For the fourth consecutive year, Britain's superyacht sector is reporting growth. The fall in the pound means many overseas buyers are now buying British.

Figures released by British Marine reveal that for the fourth consecutive year, Britain’s superyacht industry has seen growth.

Global demand for British superyachts has helped industry revenue increase by more than 11.5% in 2015/16 to £605 million.

This comes despite the uncertainty and financial volatility surrounding the EU referendum.

According to British Marine, British products, services and expertise continue to be in “high demand from international markets, cementing the UK as a hub for the superyacht industry.”

The figures come as UK businesses head to the Monaco Yacht Show, which begins on 28 September.

Major exhibitors include international superyacht service providers, Burgess Yachts, who will be exhibiting the largest superyacht at the show – the 90m Athena – and the Plymouth-based Princess Yachts, who will be showcasing their 30M and 40M motor yachts.
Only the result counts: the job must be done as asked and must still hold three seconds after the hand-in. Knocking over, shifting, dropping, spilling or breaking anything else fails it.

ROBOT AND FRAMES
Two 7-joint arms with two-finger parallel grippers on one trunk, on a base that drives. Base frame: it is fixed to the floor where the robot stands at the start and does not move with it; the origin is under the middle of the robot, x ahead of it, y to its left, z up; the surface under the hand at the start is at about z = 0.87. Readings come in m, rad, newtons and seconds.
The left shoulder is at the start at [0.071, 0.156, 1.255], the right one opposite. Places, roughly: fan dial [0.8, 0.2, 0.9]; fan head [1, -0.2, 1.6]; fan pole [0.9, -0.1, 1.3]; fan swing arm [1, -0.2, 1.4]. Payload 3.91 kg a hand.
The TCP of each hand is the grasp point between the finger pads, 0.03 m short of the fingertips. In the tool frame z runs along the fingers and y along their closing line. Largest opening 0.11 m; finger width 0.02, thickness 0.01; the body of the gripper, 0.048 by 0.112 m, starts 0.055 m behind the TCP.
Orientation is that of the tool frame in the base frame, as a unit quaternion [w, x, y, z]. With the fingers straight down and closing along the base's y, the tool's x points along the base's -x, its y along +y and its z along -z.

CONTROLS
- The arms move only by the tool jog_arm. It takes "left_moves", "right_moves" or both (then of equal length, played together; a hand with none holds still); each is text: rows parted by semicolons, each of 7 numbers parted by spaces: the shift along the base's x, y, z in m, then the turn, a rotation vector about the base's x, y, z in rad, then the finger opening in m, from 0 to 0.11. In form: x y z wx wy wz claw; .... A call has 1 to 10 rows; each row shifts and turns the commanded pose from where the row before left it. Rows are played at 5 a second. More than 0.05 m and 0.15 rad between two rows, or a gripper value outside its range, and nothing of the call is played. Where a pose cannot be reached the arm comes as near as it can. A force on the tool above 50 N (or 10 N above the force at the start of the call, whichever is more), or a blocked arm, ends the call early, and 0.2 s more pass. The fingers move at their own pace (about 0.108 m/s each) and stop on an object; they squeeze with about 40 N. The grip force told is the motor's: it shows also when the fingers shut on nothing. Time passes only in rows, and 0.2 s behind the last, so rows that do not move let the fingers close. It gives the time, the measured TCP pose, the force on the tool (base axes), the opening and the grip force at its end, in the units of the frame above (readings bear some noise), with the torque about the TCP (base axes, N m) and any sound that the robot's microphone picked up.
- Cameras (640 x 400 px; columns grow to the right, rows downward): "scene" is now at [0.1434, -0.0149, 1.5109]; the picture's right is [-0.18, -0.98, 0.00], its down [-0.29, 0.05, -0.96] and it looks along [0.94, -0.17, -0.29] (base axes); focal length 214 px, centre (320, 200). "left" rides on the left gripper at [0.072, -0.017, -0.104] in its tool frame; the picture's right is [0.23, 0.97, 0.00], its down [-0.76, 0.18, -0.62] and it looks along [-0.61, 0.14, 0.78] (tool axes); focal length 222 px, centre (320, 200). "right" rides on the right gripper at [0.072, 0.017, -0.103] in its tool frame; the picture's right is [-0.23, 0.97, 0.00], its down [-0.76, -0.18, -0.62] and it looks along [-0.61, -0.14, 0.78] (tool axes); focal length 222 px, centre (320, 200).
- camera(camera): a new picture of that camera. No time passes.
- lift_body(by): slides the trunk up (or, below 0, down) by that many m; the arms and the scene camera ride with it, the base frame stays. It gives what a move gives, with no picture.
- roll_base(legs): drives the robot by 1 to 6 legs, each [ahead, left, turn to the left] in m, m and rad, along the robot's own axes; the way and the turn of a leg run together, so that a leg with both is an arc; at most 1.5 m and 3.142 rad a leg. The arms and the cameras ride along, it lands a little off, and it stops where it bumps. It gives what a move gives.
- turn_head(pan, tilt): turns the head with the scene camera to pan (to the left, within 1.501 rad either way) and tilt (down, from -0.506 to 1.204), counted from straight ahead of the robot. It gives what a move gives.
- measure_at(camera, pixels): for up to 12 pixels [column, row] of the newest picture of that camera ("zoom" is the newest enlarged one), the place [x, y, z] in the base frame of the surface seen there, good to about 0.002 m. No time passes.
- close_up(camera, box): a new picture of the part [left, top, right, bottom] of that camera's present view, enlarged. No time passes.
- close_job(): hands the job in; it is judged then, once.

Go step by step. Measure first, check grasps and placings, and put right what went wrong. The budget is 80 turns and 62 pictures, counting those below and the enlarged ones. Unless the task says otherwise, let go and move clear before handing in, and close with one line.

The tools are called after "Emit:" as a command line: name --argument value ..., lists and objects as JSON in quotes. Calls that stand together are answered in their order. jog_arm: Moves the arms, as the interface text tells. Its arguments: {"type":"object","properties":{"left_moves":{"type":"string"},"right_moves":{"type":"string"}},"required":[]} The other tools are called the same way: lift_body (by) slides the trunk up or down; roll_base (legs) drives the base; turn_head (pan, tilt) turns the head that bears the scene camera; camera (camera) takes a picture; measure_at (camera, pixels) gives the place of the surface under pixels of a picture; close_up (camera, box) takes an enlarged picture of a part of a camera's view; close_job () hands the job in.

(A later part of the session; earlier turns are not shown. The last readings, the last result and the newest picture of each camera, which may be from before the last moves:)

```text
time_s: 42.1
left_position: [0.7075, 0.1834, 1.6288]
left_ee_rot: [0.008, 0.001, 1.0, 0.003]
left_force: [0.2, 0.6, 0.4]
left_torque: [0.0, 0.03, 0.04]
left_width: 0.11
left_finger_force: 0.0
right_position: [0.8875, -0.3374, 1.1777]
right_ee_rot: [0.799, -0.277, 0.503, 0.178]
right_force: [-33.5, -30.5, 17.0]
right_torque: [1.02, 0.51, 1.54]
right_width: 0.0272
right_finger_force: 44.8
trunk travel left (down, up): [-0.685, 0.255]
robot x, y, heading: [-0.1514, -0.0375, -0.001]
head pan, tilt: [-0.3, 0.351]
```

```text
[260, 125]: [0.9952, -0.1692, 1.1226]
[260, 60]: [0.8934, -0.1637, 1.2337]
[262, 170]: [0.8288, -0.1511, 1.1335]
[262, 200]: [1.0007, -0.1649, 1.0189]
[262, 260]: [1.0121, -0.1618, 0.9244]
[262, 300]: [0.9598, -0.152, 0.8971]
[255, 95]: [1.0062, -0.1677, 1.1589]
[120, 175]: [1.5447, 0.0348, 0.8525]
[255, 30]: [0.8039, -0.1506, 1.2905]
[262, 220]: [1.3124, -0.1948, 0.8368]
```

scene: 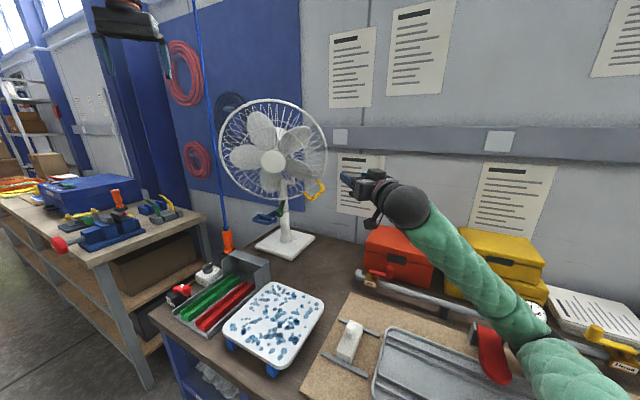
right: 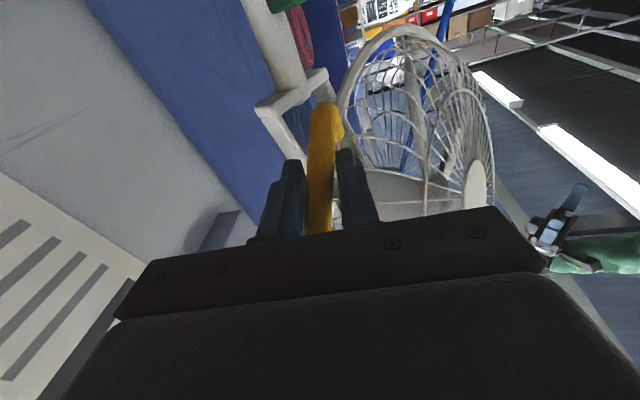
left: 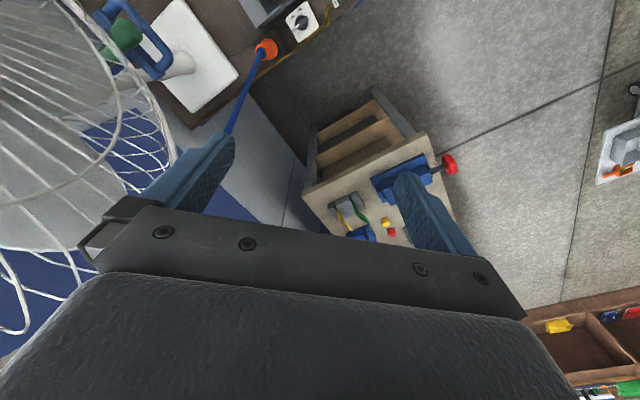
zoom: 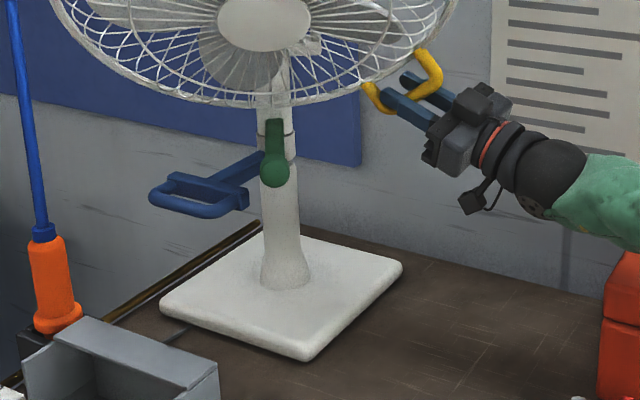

British Marine said its research showed that full time employment in Britain’s superyacht industry had grown by 4.5%, with the sector now employing 4,125 people.

Business confidence is also high, with 75% of companies positive about the next 12 months.

Earlier this month, Sunseeker International announced a £50 million investment plan after the company revealed it was back in to profit in the second quarter of 2016.

British Marine said the majority of its members were reporting high levels of confidence post-EU referendum.

This is in stark contrast to the sharp falls in business optimism recorded in August among British small and medium sized enterprises in non-marine industries.

Productivity levels are rising, with 72% of respondents reporting an increase in business activity, compared to 61% in the last survey

The global superyacht boatbuilding and refit sectors, as well as aftermarket and service businesses, have also grown rapidly since the recession.

This has had knock-on benefits for UK jobs, with 50% of UK superyacht manufacturers reporting an increase in staff numbers.

One in five supply chain businesses, such as specialist galley fitters and interior designers, are also reporting an increase in their workforce

The chairman of Superyacht UK, Peter Brown, said the UK superyacht sector continued to outperform the rest of the marine industry and the domestic economy.

“From yacht design and new build, to legal services, we have the breadth of expertise to act as a hub for the global superyacht industry,” he commented.

“Another year of impressive growth can be put down to businesses taking advantage of this hub status, strong market fundamentals and the growing global demand for British products and services,” he added.

Brown said that with market dynamics strong, the superyacht sector is expected to continue to post positive revenue growth over the next 12 months.

“The decision to leave the EU is likely to dampen this growth, but the sector is showing confidence going into the end of the year,” he noted.

“This is because we have less exposure to domestic economic risk and a depreciation in sterling has strengthened the purchasing power of our overseas buyers,” explained Brown.

Commenting on the findings, the international development manager for Superyacht UK and British Marine, Richard Selby, said: “Recent years have seen greater demand for yacht sales from international markets, including Asia and the US.”

“This has led British builders to shift their focus to bespoke yacht builds. We are seeing this particularly with Sunseeker, which is now the number two shipyard in the world, and Princess, which has stood out as a leading global brand over the last few years,” he continued.

“Both builders now regularly compete with rivals in Italy, the Netherlands and Germany,” added Selby.